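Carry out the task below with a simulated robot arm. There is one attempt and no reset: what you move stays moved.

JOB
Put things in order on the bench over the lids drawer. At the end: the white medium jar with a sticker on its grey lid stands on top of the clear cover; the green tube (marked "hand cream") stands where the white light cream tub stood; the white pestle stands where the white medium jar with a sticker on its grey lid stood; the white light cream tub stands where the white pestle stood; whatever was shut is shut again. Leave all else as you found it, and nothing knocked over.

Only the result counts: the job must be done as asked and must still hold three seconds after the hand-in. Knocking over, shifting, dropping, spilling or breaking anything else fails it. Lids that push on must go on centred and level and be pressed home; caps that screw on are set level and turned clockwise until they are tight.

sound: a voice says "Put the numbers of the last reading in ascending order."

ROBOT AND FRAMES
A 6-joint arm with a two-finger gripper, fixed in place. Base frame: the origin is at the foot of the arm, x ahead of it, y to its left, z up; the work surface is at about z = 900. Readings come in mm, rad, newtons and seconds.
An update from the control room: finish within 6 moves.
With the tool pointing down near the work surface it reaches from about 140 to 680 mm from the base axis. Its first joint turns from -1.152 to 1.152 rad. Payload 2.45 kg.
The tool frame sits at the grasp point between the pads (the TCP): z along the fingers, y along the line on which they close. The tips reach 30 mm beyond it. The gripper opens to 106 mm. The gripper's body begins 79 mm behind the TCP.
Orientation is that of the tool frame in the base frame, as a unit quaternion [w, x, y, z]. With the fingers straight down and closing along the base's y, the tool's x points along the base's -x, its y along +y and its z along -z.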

◆ Exercise task
Reproduce precisely the span of lines that begins at the line containing "A 6-joint arm" and ends with the last line of the listing. The answer is a numbered list with one line in each place and no blank lines.

◆ Complete response
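1. A 6-joint arm with a two-finger gripper, fixed in place. Base frame: the origin is at the foot of the arm, x ahead of it, y to its left, z up; the work surface is at about z = 900. Readings come in mm, rad, newtons and seconds.
2. An update from the control room: finish within 6 moves.
3. With the tool pointing down near the work surface it reaches from about 140 to 680 mm from the base axis. Its first joint turns from -1.152 to 1.152 rad. Payload 2.45 kg.
4. The tool frame sits at the grasp point between the pads (the TCP): z along the fingers, y along the line on which they close. The tips reach 30 mm beyond it. The gripper opens to 106 mm. The gripper's body begins 79 mm behind the TCP.
5. Orientation is that of the tool frame in the base frame, as a unit quaternion [w, x, y, z]. With the fingers straight down and closing along the base's y, the tool's x points along the base's -x, its y along +y and its z along -z.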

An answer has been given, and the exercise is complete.